**Aim**
Return the material word for word. Do not include the pictures. Put each line that is not blank into a JSON list as a string.

**Information provided**
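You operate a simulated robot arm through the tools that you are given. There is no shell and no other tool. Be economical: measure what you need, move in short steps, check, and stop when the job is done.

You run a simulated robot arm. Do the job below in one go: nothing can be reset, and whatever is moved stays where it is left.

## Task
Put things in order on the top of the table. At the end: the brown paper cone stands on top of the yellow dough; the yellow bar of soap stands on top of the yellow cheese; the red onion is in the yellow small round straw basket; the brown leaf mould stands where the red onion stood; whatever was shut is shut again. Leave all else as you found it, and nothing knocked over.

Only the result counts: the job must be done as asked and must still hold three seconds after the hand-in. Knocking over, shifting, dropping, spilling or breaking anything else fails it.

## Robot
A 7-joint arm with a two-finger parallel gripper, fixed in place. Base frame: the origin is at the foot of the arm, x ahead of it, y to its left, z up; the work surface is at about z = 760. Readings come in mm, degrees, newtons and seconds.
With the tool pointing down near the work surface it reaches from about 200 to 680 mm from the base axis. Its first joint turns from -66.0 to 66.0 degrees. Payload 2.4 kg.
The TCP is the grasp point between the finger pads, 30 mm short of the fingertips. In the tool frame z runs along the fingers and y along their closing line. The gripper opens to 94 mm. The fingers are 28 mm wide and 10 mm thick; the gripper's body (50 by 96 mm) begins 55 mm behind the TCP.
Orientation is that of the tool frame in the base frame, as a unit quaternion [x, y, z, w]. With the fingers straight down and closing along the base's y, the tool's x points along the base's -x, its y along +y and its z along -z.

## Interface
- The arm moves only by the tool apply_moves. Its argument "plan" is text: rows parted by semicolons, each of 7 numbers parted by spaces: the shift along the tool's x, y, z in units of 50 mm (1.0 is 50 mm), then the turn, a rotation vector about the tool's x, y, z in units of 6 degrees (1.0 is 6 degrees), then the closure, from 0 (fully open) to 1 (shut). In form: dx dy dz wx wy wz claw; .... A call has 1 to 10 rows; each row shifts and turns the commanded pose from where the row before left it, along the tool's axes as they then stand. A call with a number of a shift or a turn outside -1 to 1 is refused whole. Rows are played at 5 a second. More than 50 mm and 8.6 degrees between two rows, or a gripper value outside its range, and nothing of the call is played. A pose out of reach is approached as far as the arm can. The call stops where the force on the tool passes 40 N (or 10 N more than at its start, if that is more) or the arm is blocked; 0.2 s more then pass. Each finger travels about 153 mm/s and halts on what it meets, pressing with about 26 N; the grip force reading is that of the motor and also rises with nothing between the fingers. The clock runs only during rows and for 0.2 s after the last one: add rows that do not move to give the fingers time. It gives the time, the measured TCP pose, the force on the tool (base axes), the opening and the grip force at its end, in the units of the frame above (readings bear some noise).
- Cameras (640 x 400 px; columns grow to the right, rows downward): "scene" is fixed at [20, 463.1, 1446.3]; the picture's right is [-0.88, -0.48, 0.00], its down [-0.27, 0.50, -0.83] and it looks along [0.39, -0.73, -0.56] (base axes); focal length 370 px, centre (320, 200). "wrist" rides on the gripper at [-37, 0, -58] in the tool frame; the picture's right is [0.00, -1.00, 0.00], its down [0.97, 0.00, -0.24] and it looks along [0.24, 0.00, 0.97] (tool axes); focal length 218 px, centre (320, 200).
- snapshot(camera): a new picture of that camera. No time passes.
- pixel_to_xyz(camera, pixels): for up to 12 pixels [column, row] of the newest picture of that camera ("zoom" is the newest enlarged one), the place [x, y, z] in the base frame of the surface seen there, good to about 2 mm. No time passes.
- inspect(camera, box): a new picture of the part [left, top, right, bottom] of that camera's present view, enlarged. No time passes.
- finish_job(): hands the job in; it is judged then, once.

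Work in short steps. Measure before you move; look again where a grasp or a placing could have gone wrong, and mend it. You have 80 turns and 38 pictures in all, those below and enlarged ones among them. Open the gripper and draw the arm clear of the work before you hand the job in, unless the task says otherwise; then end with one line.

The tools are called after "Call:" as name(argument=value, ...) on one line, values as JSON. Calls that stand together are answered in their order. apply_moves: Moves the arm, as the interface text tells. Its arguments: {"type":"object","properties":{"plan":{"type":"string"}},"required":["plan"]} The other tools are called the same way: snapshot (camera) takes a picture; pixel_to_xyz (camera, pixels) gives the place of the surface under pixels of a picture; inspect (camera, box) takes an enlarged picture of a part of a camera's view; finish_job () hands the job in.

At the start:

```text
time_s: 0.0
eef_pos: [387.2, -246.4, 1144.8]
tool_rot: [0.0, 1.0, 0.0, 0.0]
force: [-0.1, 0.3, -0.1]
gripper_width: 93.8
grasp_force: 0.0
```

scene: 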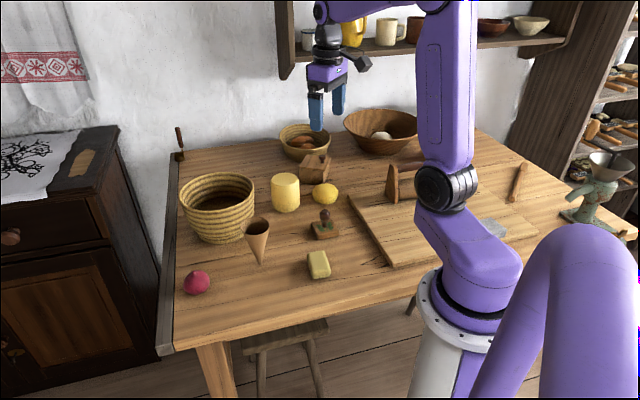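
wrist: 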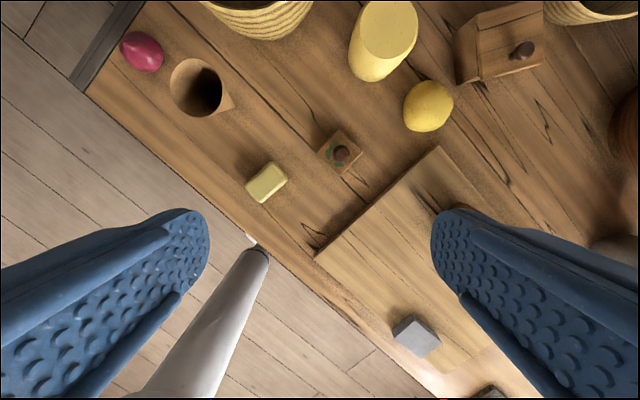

**Result for this task**
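[
  "You operate a simulated robot arm through the tools that you are given. There is no shell and no other tool. Be economical: measure what you need, move in short steps, check, and stop when the job is done.",
  "You run a simulated robot arm. Do the job below in one go: nothing can be reset, and whatever is moved stays where it is left.",
  "## Task",
  "Put things in order on the top of the table. At the end: the brown paper cone stands on top of the yellow dough; the yellow bar of soap stands on top of the yellow cheese; the red onion is in the yellow small round straw basket; the brown leaf mould stands where the red onion stood; whatever was shut is shut again. Leave all else as you found it, and nothing knocked over.",
  "Only the result counts: the job must be done as asked and must still hold three seconds after the hand-in. Knocking over, shifting, dropping, spilling or breaking anything else fails it.",
  "## Robot",
  "A 7-joint arm with a two-finger parallel gripper, fixed in place. Base frame: the origin is at the foot of the arm, x ahead of it, y to its left, z up; the work surface is at about z = 760. Readings come in mm, degrees, newtons and seconds.",
  "With the tool pointing down near the work surface it reaches from about 200 to 680 mm from the base axis. Its first joint turns from -66.0 to 66.0 degrees. Payload 2.4 kg.",
  "The TCP is the grasp point between the finger pads, 30 mm short of the fingertips. In the tool frame z runs along the fingers and y along their closing line. The gripper opens to 94 mm. The fingers are 28 mm wide and 10 mm thick; the gripper's body (50 by 96 mm) begins 55 mm behind the TCP.",
  "Orientation is that of the tool frame in the base frame, as a unit quaternion [x, y, z, w]. With the fingers straight down and closing along the base's y, the tool's x points along the base's -x, its y along +y and its z along -z.",
  "## Interface",
  "- The arm moves only by the tool apply_moves. Its argument \"plan\" is text: rows parted by semicolons, each of 7 numbers parted by spaces: the shift along the tool's x, y, z in units of 50 mm (1.0 is 50 mm), then the turn, a rotation vector about the tool's x, y, z in units of 6 degrees (1.0 is 6 degrees), then the closure, from 0 (fully open) to 1 (shut). In form: dx dy dz wx wy wz claw; .... A call has 1 to 10 rows; each row shifts and turns the commanded pose from where the row before left it, along the tool's axes as they then stand. A call with a number of a shift or a turn outside -1 to 1 is refused whole. Rows are played at 5 a second. More than 50 mm and 8.6 degrees between two rows, or a gripper value outside its range, and nothing of the call is played. A pose out of reach is approached as far as the arm can. The call stops where the force on the tool passes 40 N (or 10 N more than at its start, if that is more) or the arm is blocked; 0.2 s more then pass. Each finger travels about 153 mm/s and halts on what it meets, pressing with about 26 N; the grip force reading is that of the motor and also rises with nothing between the fingers. The clock runs only during rows and for 0.2 s after the last one: add rows that do not move to give the fingers time. It gives the time, the measured TCP pose, the force on the tool (base axes), the opening and the grip force at its end, in the units of the frame above (readings bear some noise).",
  "- Cameras (640 x 400 px; columns grow to the right, rows downward): \"scene\" is fixed at [20, 463.1, 1446.3]; the picture's right is [-0.88, -0.48, 0.00], its down [-0.27, 0.50, -0.83] and it looks along [0.39, -0.73, -0.56] (base axes); focal length 370 px, centre (320, 200). \"wrist\" rides on the gripper at [-37, 0, -58] in the tool frame; the picture's right is [0.00, -1.00, 0.00], its down [0.97, 0.00, -0.24] and it looks along [0.24, 0.00, 0.97] (tool axes); focal length 218 px, centre (320, 200).",
  "- snapshot(camera): a new picture of that camera. No time passes.",
  "- pixel_to_xyz(camera, pixels): for up to 12 pixels [column, row] of the newest picture of that camera (\"zoom\" is the newest enlarged one), the place [x, y, z] in the base frame of the surface seen there, good to about 2 mm. No time passes.",
  "- inspect(camera, box): a new picture of the part [left, top, right, bottom] of that camera's present view, enlarged. No time passes.",
  "- finish_job(): hands the job in; it is judged then, once.",
  "Work in short steps. Measure before you move; look again where a grasp or a placing could have gone wrong, and mend it. You have 80 turns and 38 pictures in all, those below and enlarged ones among them. Open the gripper and draw the arm clear of the work before you hand the job in, unless the task says otherwise; then end with one line.",
  "The tools are called after \"Call:\" as name(argument=value, ...) on one line, values as JSON. Calls that stand together are answered in their order. apply_moves: Moves the arm, as the interface text tells. Its arguments: {\"type\":\"object\",\"properties\":{\"plan\":{\"type\":\"string\"}},\"required\":[\"plan\"]} The other tools are called the same way: snapshot (camera) takes a picture; pixel_to_xyz (camera, pixels) gives the place of the surface under pixels of a picture; inspect (camera, box) takes an enlarged picture of a part of a camera's view; finish_job () hands the job in.",
  "At the start:",
  "```text",
  "time_s: 0.0",
  "eef_pos: [387.2, -246.4, 1144.8]",
  "tool_rot: [0.0, 1.0, 0.0, 0.0]",
  "force: [-0.1, 0.3, -0.1]",
  "gripper_width: 93.8",
  "grasp_force: 0.0",
  "```",
  "scene: ",
  "wrist: "
]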